Adobe AEM flaw added to CISA KEV (CVSS 10.0)

CISA added CVE-2025-54253 to its KEV catalogue, citing active exploitation. The bug impacts Adobe Experience Manager (AEM) Forms on JEE ≤ 6.5.23.0 and was fixed in 6.5.0-0108 (August 2025). Researchers describe it as an authentication bypass to RCE chain via an exposed /adminui/debug servlet evaluating OGNL expressions, enabling unauthenticated command execution. A related flaw CVE-2025-54254 (XXE) was also patched. U.S. federal agencies must remediate by 5 Nov 2025. Proof-of-concept code exists; exploitation details remain sparse.

Adobe AEM bug gets a perfect 10—and attackers noticed.

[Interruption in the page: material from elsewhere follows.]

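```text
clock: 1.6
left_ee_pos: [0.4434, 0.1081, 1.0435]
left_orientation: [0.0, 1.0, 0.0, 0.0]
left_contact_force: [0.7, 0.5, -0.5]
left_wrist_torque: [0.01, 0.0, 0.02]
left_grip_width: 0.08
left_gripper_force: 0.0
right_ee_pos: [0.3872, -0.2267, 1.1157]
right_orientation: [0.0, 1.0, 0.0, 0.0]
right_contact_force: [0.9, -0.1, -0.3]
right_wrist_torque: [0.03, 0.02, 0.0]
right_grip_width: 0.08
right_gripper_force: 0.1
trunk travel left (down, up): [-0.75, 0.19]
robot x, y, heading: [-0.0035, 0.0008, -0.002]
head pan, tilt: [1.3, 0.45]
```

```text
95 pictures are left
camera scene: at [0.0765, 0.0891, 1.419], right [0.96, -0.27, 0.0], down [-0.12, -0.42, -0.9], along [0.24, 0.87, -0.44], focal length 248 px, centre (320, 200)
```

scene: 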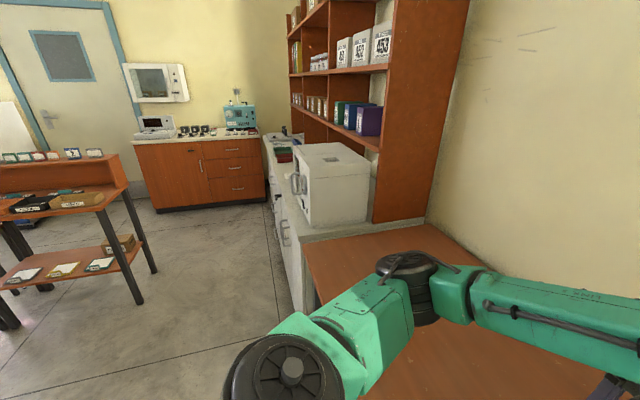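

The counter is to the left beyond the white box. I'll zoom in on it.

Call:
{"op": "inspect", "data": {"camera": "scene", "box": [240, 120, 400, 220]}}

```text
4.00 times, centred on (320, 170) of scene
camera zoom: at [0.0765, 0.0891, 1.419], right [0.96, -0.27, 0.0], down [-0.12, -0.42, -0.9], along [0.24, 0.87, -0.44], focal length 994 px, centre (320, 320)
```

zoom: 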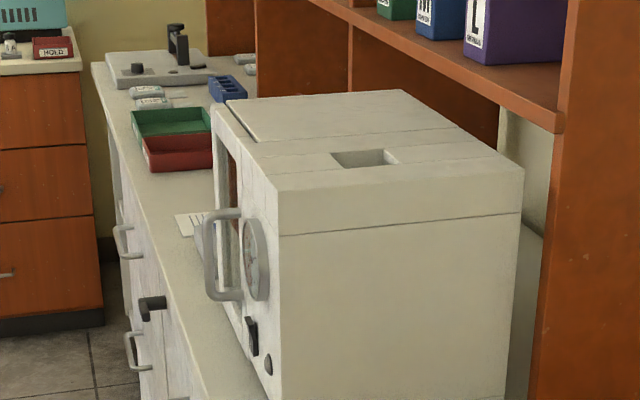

If your marketing stack includes Adobe Experience Manager (AEM) Forms on JEE, stop reading this on public Wi-Fi. CISA has dropped CVE-2025-54253 (CVSS 10.0) into the Known Exploited Vulnerabilities list after spotting active attacks. Fixed in 6.5.0-0108, the issue lets unauthenticated users hit /adminui/debug and get the server to execute OGNL as Java code. In plain English: one HTTP request, remote code execution, sad faces all round. A related XXE issue (CVE-2025-54254) was patched at the same time.

Researchers say the vulnerable endpoint was a bit too helpful for developers and ended up helpful for everyone else too. Proof-of-concept code is public, which means opportunistic scanning won’t be far behind.

What to do (yesterday):
• Patch to 6.5.0-0108 (or newer) immediately.
• Restrict /adminui/ paths; put AEM admin behind VPN/allow-lists.
• Review logs for odd /adminui/debug requests and command execution artefacts.
• Rotate credentials, check outbound egress, and watch for webshells.

Deadlines: U.S. federal agencies have until 5 November 2025 to comply—take that as a hint for your own change board. This is one of those rare “perfect 10” days you definitely don’t want to celebrate. Patch first; coffee later.